━━━ Collected material ━━━

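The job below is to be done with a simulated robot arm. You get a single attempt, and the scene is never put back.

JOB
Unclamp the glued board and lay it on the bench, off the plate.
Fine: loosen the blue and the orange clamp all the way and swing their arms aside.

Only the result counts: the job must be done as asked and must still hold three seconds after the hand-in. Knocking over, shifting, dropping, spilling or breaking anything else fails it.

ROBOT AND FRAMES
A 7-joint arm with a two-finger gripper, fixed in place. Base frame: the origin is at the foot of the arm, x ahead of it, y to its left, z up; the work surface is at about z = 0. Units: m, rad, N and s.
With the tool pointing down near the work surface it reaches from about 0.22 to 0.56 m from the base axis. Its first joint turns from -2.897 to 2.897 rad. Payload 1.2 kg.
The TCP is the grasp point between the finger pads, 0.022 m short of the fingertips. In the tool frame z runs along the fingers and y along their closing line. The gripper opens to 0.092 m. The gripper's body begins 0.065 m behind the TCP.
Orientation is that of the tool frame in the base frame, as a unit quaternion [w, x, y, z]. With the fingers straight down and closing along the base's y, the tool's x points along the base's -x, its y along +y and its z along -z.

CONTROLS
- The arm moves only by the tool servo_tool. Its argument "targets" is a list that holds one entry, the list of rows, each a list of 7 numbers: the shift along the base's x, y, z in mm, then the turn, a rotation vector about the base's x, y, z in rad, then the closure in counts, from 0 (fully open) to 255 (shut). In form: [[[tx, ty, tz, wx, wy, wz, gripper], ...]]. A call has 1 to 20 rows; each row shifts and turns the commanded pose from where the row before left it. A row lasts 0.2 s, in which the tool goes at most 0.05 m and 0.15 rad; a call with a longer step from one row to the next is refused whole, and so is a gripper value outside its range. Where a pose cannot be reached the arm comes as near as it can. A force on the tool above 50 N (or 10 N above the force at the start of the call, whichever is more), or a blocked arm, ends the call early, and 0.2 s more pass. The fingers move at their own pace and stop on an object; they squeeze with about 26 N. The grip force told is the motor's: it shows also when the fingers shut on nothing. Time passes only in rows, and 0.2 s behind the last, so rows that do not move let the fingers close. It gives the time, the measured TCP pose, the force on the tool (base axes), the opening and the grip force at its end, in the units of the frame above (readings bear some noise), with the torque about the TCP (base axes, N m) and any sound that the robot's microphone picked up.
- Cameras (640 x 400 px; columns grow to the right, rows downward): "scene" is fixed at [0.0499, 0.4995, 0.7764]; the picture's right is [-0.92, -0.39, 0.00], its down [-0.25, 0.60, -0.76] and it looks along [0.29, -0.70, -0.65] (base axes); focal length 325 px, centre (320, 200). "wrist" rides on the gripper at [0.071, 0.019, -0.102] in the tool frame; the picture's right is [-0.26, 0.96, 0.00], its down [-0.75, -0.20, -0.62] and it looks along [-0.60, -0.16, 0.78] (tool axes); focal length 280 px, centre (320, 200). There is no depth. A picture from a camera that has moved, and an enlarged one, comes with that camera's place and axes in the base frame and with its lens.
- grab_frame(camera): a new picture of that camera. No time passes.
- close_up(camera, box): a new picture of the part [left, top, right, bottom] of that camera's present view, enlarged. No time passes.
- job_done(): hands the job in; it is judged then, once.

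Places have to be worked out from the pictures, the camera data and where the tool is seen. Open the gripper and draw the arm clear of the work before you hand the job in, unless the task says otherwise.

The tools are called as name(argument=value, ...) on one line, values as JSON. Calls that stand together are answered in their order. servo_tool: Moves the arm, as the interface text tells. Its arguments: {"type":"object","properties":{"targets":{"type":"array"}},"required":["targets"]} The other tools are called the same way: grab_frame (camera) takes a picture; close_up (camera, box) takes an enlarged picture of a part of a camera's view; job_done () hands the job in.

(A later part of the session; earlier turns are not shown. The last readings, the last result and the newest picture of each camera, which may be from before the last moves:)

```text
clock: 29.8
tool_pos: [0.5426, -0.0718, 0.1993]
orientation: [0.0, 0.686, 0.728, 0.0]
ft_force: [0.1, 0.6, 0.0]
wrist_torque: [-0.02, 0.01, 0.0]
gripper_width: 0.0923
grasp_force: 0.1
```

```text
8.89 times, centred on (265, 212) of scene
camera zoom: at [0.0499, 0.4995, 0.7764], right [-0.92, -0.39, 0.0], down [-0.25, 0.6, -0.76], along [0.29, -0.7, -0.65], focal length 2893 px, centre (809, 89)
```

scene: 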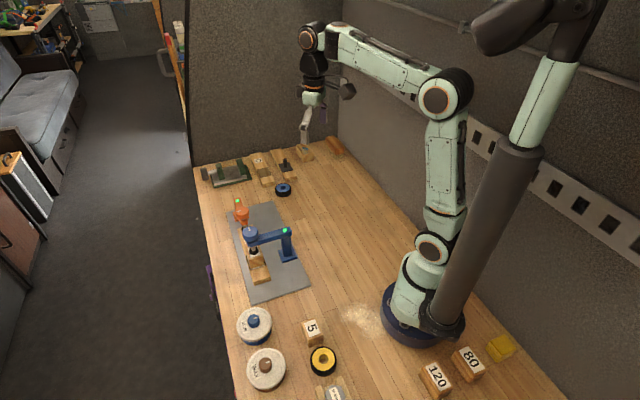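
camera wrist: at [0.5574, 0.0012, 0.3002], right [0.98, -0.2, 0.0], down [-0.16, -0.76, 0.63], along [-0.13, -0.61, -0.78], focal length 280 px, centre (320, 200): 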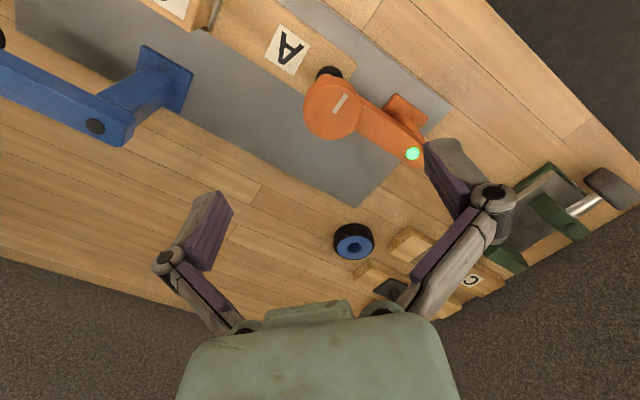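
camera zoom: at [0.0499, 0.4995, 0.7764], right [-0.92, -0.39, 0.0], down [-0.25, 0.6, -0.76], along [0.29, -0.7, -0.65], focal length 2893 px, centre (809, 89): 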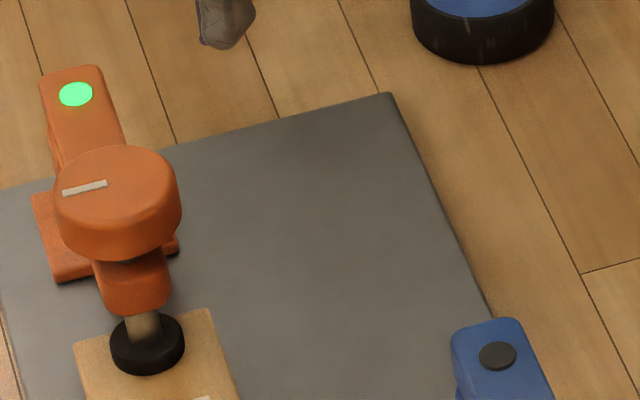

━━━ Page ━━━

Портретная сходка
Анна Толстова о выставке «В круге Дягилевом» и о том, чем стал этот круг для русской культуры
В Шереметевском дворце, отделе Санкт-Петербургского музея театрального и музыкального искусства, в рамках фестиваля «Дягилев. P.S.» проходит выставка «В круге Дягилевом. Пересечение судеб». Она сделана так, как будто бы пандемии, карантинов и закрытых границ не существует,— с десятками вещей из европейских музеев, вплоть до Центра Помпиду. Впрочем, и для ее героя границ — между искусствами, эпохами, направлениями и даже государствами — как будто бы не существовало
Александр Бенуа. «Портрет Мстислава Добужинского», 1908
Фото: СПб музей театрального и музыкального искусства
Несколько выставок, сделанных Сергеем Дягилевым в начале его фантастической карьеры, изменили историю русского искусства, но, пожалуй, Таврическая затмевает остальные. «Историко-художественная выставка русских портретов» открылась весной 1905-го: на дворе — первая русская революция, а в парадных залах Таврического дворца — более двух тысяч портретов двух последних столетий, начиная с допетровских парсун, в эстетской — над дизайном трудился костяк «Мира искусства», Николай Лансере, Лев Бакст, Иван Билибин, Мстислав Добужинский,— развеске. Старый, уходящий мир русской усадьбы и императорской резиденции в лицах, эскиз к будущим многотомным анналам Игоря Грабаря (см. русскомузейный портрет Филиппа Малявина, точно угадавшего хамелеонскую сущность модели), манифест мирискуснического или, вернее, личного дягилевского европейства. В этом был весь Дягилев: что касается искусства — держать руку на пульсе, угадать завтрашнюю моду, глядеть в оба, одним глазом — в архив, другим — в футуристические дали, что касается политики — не видеть у себя под носом и не чувствовать, как земля уходит из-под ног, и хотя мировую войну и русскую революцию несомненно затеяли для того, чтоб сорвать его «русские сезоны», он и тут сумел выкрутиться. Проект «В круге Дягилевом. Пересечение судеб» выглядит двойным оммажем: и Дягилеву, и Таврической — портретной — выставке.

━━━

Exercise: Pick up the page at the point where it stops and go on.

Answer for the task:
Сергей Дягилев, 1916
Фото: Предоставлено пресс-службой выставки
Экспозиция в Шереметевском также состоит из одних портретов: живопись, графика, фотография, даже афиши — Анна Павлова в «Сильфидах», рисованная Валентином Серовым, или Тамара Карсавина в «Призраке розы», рисованная Жаном Кокто,— это тоже своего рода портреты. Композиторы, хореографы, танцовщики, певцы, художники, критики, меценаты, соратники, друзья-спасители — Гарри фон Кеслер кисти Эдварда Мунка (частная коллекция) или Мися Серт кисти Пьера Боннара (мадридский Музей Тиссена-Борнемисы). Трудолюбцы, лентяи, одержимые, интриганы, ревнивцы, завистники, обожатели — под портретами перебранка цитат, лица эпохи в сопровождении голосов эпохи, в диапазоне от восторженных здравиц до злобного шипения. Разумеется, множество автопортретов — от гогеноподобного Бориса Анисфельда и борисов-мусатовской Натальи Гончаровой «в старинном костюме» до преодолевшего метафизику Джорджо де Кирико. Портреты парадные, камерные, наброски, шаржи — презабавный Марсель Пруст с чем-то, скорее багетом, чем бутылкой, торчащим из кармана пальто, вышел из-под пера Кокто (Центр Помпиду), а про Игоря Стравинского с рисунков Михаила Ларионова решительно невозможно сказать, что это было — беспощадный ларионовский реализм или дружелюбно-насмешливый гротеск. Стравинский вообще становится здесь чуть ли не главной звездой: то ли как самое драгоценное открытие Дягилева, то ли как благодарная носатая натура — хоть для Василия Шухаева, хоть для Жак-Эмиля Бланша. Модный портретист Бланш, спонсор и в каком-то смысле двойник Дягилева, изрядный художественный критик и знакомец всех лучших людей эпохи, от Обри Бердслея до Джеймса Джойса, представлен портретами Кокто, «Шестерки» и герцогини де Полиньяк (все привезены из руанского Музея изящных искусств), но Стравинский — погрудный этюд к парадному портрету в рост — неожиданно оказывается одной из лучших картин на выставке, что вполне отвечает характеру главного героя, мастера продюсировать неожиданности.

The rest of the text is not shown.